My counselor doesn’t want me to be medicated. IMPROVEMENT! I like to think that I’m plenty high functioning anyway.

The beginning of this week sucked. I mean, super sucked. But it’s getting better. I’m finally getting used to the bus schedule. The work load of block 1 isn’t as scary as it was on the first day. The people in my classes are cool. Corey finally follows me and now I can sexually harass him on another social media site.

Ya know, good stuff. My schedule feels completely full, but it’s not that many hours, just a lot of responsibility. Coffee has been my best friend this week. I’m looking forward to being more social this semester. Though it’s coming upon the one year anniversary of the dark days, I’m just realizing that it’s okay to be sad. It just means that I was fortunate enough to have known those two amazing people. That being said, I now know who I should surround myself with. I have the best support system ever, so I have no excuse for not being the best person I can.

I just ordered curlformers. Hopefully they work well. They will be the deciding factor on what I do with my hair. Either way, perms can suck my big toe. But loose hair or dreadlocks? I guess we’ll find out.

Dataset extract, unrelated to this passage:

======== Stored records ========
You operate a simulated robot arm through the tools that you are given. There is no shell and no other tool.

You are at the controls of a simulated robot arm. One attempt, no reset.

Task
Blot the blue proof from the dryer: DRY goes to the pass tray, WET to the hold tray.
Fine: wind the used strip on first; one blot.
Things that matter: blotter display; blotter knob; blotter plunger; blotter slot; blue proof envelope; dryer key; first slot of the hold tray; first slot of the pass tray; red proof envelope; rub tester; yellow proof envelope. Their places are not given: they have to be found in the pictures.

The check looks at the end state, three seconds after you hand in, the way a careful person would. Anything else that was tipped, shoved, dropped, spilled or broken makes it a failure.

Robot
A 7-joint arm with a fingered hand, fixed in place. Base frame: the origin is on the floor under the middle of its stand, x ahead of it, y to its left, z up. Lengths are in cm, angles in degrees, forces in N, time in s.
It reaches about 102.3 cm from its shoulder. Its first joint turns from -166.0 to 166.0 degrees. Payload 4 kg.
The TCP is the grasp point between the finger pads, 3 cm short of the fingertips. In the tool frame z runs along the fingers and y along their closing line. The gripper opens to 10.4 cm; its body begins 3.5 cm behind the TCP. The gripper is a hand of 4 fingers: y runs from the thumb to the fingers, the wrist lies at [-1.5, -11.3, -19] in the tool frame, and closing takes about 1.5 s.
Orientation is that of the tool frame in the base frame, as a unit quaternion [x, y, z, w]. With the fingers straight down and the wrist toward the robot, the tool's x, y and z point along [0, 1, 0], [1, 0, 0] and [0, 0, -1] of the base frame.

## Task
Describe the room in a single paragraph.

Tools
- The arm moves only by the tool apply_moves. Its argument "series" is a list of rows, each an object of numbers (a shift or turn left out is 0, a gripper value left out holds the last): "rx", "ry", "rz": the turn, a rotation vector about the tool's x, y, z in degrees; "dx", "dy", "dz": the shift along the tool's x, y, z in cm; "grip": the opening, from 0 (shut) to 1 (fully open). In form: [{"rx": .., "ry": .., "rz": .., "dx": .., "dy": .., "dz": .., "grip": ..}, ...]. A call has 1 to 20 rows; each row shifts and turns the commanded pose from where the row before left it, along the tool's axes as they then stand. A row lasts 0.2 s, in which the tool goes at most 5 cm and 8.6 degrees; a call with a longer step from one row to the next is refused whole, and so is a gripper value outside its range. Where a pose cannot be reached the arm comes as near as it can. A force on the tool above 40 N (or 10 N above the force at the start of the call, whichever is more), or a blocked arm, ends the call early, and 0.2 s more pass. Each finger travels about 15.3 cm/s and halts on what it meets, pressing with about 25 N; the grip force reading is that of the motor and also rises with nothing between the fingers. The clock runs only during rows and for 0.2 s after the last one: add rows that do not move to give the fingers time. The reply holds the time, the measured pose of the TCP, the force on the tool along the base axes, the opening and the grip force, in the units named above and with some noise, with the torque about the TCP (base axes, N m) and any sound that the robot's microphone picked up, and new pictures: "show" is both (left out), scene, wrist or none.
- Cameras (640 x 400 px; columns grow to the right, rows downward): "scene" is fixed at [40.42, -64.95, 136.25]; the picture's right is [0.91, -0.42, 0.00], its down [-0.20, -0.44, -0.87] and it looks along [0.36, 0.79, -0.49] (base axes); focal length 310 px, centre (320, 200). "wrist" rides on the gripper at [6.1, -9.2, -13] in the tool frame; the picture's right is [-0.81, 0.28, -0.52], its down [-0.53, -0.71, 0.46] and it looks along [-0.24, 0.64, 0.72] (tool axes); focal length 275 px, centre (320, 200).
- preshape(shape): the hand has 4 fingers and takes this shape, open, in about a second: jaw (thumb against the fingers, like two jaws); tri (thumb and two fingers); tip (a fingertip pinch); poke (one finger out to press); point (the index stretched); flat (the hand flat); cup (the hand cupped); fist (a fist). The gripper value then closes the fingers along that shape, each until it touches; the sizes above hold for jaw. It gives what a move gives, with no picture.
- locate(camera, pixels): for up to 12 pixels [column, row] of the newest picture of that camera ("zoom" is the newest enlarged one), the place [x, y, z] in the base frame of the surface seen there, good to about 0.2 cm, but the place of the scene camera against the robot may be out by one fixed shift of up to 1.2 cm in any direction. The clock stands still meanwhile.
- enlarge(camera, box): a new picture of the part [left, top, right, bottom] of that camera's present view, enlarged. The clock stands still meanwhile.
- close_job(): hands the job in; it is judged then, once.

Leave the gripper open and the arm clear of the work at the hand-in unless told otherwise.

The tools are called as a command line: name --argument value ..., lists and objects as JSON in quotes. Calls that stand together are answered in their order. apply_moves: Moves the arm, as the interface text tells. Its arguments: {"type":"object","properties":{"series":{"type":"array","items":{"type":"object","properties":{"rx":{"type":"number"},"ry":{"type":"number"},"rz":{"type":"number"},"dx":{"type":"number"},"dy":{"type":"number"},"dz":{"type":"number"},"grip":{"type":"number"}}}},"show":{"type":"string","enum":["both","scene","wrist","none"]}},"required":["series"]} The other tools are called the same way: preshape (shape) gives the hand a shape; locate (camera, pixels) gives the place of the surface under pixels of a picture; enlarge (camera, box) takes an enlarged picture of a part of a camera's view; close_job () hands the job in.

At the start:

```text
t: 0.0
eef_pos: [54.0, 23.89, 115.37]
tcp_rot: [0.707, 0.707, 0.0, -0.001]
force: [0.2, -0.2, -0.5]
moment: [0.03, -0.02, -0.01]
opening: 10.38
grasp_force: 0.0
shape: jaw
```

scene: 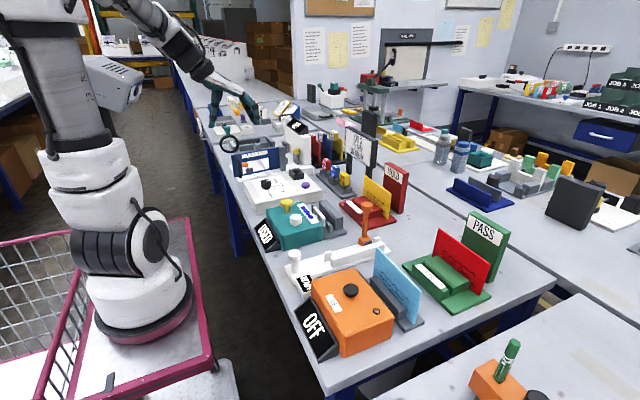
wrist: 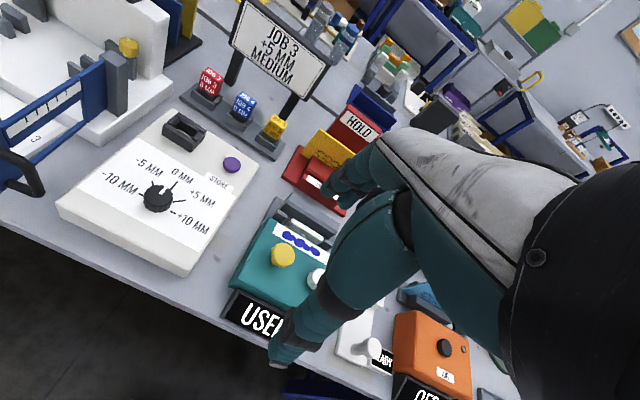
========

I’m thinking about getting dreadlocks

and not because they look cool. For practical reasons.

Such as?

  • Well, I hate doing my hair. Hate it. Always have. This is why I often wear hats or just look homeless from the forehead up.
  • Salons are stupid. I’ve never left a salon with a hairstyle I liked.
  • I never wanted a relaxer. My mother told me that I could either get a relaxer or shave my head, and here we are now. Reason #453 I will never be close to my mother. I haven’t even been relaxing my hair since April. Also, who can afford all those hair products my multi-racial hair “requires”? Not I, said the me.
  • Having natural hair is hard. Especially when you don’t know how to deal with it. Seeing as my hair is two different textures, I want to shoot myself in the foot at least once a week. Then something worse will be happening to me other than the monstrosity that is my hairstyle.
  • More upkeep than styling. If I want to roll out of bed and go to class, dreadlocks will add ease to my mornings, and we all know how much of a toddler I can be in the morning. Simply put, it would fit my lifestyle.
  • Eventually, I will look badass.

Thoughts?

Hair!

I freaking love my hair. It’s so unruly and never stays where it’s supposed to, preventing it from looking like anyone else’s. When I was little it was long and curly. And I mean curly. It used to take my mom hours to comb it out. But it wasn’t like cute and pretty curls, it was like…it was like trying to comb out dreadlocks. So madre made me get a perm, annnnndddd I hated it. Why? BECAUSE EVERY BLACK GIRL IN AMERICA HAS ONE AND HALF OF THEM LOOK RATCHET! That’s why.